I got the Senate Inquiry on the Nation Building and Jobs Plan to accept a late submission along the following lines.
In November 2008 I provided the Australian government with a proposal to revamp the Community Development Employment Program (CDEP), not to abolish it.
Subsequently, the government announced its decision to progressively close down regional CDEPs from 1 July 2009 and to end ‘grandfathering’ arrangements [i.e. abolish] in remote CDEPs from 1 July 2011. It is likely that these measures will greatly increase the level of Indigenous unemployment.
I would like to propose that the Australian government suspend the planned abolition of CDEP, and re-fund those CDEP projects with a proven track record that have either recently been de-funded or that are facing closure. My argument is that CDEP should never have been abolished, but this is even more the case given the predicted dire downturn in the Australian labour market in 2009 and beyond.
The original rationale for rolling-back and abolishing CDEP at a time of low unemployment, when some believed there were private and public sector jobs that those on CDEP could be employed in, might have been debatable last year. The ambitious Australian Employment Covenant was adamant that 50,000 new private sector jobs could be delivered by industry.
But such optimistic views are probably beyond debate now as it is likely that available jobs will decline dramatically, especially in rural and remote Australia.
It makes no sense at a time of rising unemployment to be moving Aboriginal people out of CDEP jobs (where they are gainfully employed building infrastructure or delivering community services) and onto the dole queue.

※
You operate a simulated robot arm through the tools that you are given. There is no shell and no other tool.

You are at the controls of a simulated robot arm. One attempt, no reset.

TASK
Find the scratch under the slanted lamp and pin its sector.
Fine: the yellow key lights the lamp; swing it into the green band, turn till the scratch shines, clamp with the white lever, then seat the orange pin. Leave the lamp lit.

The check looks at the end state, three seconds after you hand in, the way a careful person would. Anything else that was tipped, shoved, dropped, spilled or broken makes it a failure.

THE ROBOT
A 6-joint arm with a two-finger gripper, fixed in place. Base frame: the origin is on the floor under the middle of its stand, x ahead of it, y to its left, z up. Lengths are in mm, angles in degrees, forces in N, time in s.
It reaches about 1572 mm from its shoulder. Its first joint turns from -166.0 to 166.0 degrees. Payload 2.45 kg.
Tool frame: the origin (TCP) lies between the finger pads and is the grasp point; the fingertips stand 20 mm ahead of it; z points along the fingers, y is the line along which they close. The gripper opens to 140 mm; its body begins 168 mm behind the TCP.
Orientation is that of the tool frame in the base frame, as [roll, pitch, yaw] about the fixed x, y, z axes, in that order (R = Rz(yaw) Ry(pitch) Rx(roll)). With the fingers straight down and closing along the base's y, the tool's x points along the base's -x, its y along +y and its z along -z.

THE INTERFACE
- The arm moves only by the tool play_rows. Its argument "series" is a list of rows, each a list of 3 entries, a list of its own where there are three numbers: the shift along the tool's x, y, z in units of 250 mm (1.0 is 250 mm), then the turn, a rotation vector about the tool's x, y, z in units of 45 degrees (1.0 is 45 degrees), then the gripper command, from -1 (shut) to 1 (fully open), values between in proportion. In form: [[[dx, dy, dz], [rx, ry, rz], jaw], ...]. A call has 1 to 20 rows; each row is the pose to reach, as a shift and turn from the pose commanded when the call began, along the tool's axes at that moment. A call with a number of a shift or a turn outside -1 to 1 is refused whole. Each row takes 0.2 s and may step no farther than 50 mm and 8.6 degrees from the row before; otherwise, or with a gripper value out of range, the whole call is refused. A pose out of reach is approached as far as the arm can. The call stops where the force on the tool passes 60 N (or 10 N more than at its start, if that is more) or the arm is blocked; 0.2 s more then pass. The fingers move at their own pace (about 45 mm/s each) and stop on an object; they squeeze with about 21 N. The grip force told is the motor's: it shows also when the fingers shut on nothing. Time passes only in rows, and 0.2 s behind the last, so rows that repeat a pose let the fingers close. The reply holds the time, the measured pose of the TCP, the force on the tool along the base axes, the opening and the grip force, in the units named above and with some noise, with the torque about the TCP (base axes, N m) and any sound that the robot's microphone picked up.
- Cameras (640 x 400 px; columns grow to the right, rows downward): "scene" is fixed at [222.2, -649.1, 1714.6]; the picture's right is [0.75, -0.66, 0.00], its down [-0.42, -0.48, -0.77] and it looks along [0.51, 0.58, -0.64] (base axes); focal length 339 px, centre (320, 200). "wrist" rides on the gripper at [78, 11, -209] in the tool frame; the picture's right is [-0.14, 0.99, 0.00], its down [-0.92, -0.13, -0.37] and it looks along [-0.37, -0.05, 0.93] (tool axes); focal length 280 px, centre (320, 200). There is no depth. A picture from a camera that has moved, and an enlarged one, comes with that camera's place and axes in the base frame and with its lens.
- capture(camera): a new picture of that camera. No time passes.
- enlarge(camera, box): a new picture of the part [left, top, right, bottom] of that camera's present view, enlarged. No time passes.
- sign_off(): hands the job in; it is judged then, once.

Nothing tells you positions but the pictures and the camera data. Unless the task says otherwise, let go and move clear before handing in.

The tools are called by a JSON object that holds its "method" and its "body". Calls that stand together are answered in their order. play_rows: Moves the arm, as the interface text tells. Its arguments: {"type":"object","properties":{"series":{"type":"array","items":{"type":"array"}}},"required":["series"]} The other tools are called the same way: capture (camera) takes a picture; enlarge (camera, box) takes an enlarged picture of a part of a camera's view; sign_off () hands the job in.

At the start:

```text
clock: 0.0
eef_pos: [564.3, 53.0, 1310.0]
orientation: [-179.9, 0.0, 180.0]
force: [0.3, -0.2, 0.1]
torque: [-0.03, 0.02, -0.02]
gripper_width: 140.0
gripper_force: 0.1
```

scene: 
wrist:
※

Reinstating and reinvigorating CDEP is a low-cost and high impact option for the Australian government which can quickly and easily be rolled out through existing arrangements. The marginal cost of providing a CDEP position rather than a place on the dole queue is minimal — mostly constituting administrative costs, training and consumables.
The CDEP program employed around 40,000 Indigenous Australians at its peak in 2005. With the roll-back of CDEP in urban areas the number of participants has declined to about 25,000. Even at its peak the marginal cost of providing employment and training for 40,000 participants was in the region of only $150 million per annum above the sunken costs of Newstart and the ineffective Work-for-the-Dole program.
Much of the community-based infrastructure to run CDEP is still in place and many of these programs could be quickly and easily reconstituted and improved. It makes more sense to revamp CDEP so that those for whom there is no employment during the economic downturn (that will continue for several years) can be engaged in productive and constructive activities, improving their skills, and maintaining their self-esteem and contact with the culture of work.
A revamped CDEP can be a part of the government’s nation building agenda and help to extend this project to regional and remote Australia. Revamping CDEP can also build on the Government’s education and training agenda — by offering existing programs and frameworks through which improved on-the-job training can be offered without the delays and red-tape that would be involved in designing, building and approving new programs and administrative arrangements.
At a time when there are few Indigenous-specific proposals to deal with the inevitable impact of a national economic downturn on Indigenous Australia, a revamped CDEP might provide a cost effective avenue with proven track records that must be seriously considered by all concerned at the likely disproportionate impact of the economic downturn on the poorest and most marginalized Australians.